WRITTEN TASK
Stop after the line containing "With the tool": print each line exactly from the first line of the listing up to that point.

SOURCE EXCERPT
========

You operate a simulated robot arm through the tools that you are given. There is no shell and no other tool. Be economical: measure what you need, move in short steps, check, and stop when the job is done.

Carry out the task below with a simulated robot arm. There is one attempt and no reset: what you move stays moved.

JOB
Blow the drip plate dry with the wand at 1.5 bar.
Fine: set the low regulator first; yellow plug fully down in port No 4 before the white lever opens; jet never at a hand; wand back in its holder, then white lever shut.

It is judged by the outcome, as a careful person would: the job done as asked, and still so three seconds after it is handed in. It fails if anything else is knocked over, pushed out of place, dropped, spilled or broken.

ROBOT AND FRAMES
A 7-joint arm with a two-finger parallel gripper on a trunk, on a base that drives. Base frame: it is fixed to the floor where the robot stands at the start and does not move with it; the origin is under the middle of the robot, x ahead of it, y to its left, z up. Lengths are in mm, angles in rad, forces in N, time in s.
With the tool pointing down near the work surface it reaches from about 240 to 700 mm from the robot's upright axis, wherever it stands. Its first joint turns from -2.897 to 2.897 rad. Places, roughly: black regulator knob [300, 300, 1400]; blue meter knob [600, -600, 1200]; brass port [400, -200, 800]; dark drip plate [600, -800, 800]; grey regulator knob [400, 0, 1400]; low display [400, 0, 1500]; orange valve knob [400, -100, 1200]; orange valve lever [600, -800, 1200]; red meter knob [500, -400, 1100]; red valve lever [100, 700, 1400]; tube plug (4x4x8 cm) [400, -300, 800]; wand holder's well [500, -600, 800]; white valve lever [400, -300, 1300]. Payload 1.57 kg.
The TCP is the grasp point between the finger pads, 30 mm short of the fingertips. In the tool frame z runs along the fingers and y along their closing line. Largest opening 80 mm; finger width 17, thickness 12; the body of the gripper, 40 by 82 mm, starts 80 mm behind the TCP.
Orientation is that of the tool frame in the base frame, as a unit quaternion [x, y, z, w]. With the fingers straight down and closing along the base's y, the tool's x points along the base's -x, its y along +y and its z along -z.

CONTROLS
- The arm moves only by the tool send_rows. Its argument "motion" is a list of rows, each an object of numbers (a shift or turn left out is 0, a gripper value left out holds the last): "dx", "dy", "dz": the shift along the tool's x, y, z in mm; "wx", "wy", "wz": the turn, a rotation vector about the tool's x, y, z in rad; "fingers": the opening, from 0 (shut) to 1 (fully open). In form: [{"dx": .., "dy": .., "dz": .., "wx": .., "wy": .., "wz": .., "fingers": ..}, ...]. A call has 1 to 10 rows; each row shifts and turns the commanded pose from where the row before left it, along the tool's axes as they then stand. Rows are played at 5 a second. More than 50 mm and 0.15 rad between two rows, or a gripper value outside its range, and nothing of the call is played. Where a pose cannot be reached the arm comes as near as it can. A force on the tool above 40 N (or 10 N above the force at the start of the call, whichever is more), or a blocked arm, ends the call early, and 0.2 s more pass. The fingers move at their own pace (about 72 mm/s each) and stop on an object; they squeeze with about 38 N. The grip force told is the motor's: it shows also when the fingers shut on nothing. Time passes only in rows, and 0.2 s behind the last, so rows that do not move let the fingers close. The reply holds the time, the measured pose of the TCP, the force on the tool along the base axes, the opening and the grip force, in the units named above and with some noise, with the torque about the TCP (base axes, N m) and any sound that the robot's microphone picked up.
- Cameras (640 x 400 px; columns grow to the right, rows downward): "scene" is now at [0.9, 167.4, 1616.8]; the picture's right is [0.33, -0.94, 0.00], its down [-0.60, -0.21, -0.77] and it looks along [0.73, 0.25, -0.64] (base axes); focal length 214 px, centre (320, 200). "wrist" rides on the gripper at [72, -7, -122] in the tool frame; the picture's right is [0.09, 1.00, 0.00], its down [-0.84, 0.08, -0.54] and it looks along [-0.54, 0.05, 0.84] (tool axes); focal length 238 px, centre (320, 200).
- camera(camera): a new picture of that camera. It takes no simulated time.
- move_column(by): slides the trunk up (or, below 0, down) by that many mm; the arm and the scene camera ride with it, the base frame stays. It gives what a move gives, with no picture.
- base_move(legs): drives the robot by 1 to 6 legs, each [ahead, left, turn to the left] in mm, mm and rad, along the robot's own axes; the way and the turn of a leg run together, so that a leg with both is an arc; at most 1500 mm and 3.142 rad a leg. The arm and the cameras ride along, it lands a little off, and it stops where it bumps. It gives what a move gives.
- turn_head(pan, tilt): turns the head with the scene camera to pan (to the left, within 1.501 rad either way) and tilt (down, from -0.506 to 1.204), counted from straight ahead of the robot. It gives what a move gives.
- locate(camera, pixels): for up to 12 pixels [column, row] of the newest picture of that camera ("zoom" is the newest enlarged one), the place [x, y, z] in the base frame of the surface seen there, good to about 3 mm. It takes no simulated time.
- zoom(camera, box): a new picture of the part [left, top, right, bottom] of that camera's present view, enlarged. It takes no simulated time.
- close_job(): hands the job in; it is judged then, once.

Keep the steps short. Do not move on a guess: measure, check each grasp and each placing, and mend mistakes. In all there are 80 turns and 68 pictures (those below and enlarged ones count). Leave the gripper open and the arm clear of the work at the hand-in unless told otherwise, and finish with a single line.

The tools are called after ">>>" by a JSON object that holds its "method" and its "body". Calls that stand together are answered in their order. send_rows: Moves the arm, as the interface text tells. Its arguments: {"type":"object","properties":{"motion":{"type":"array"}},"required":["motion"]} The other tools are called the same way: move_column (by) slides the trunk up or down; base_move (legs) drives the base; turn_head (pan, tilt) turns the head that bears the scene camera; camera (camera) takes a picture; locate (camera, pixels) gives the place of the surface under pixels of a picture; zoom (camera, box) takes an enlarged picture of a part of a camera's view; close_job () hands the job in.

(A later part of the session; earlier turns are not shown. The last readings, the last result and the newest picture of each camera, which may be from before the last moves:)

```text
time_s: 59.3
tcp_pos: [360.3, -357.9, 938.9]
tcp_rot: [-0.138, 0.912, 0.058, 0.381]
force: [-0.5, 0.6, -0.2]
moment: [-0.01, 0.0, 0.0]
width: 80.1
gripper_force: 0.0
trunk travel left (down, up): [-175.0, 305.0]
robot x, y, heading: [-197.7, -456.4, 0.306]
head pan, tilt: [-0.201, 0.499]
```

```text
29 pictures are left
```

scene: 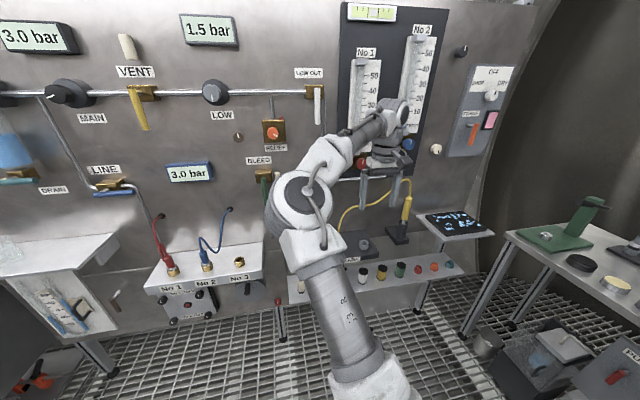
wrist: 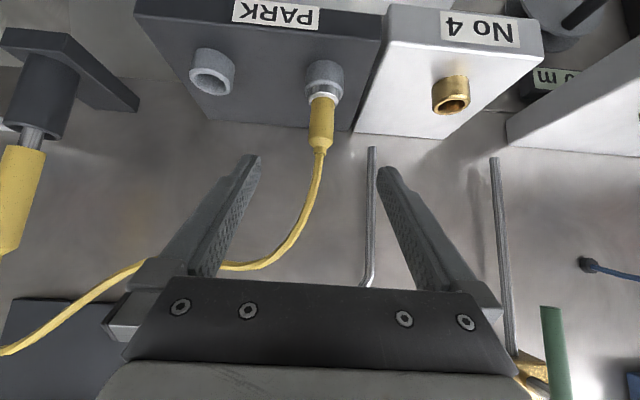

========

COMPLETE OUTPUT
You operate a simulated robot arm through the tools that you are given. There is no shell and no other tool. Be economical: measure what you need, move in short steps, check, and stop when the job is done.

Carry out the task below with a simulated robot arm. There is one attempt and no reset: what you move stays moved.

JOB
Blow the drip plate dry with the wand at 1.5 bar.
Fine: set the low regulator first; yellow plug fully down in port No 4 before the white lever opens; jet never at a hand; wand back in its holder, then white lever shut.

It is judged by the outcome, as a careful person would: the job done as asked, and still so three seconds after it is handed in. It fails if anything else is knocked over, pushed out of place, dropped, spilled or broken.

ROBOT AND FRAMES
A 7-joint arm with a two-finger parallel gripper on a trunk, on a base that drives. Base frame: it is fixed to the floor where the robot stands at the start and does not move with it; the origin is under the middle of the robot, x ahead of it, y to its left, z up. Lengths are in mm, angles in rad, forces in N, time in s.
With the tool pointing down near the work surface it reaches from about 240 to 700 mm from the robot's upright axis, wherever it stands. Its first joint turns from -2.897 to 2.897 rad. Places, roughly: black regulator knob [300, 300, 1400]; blue meter knob [600, -600, 1200]; brass port [400, -200, 800]; dark drip plate [600, -800, 800]; grey regulator knob [400, 0, 1400]; low display [400, 0, 1500]; orange valve knob [400, -100, 1200]; orange valve lever [600, -800, 1200]; red meter knob [500, -400, 1100]; red valve lever [100, 700, 1400]; tube plug (4x4x8 cm) [400, -300, 800]; wand holder's well [500, -600, 800]; white valve lever [400, -300, 1300]. Payload 1.57 kg.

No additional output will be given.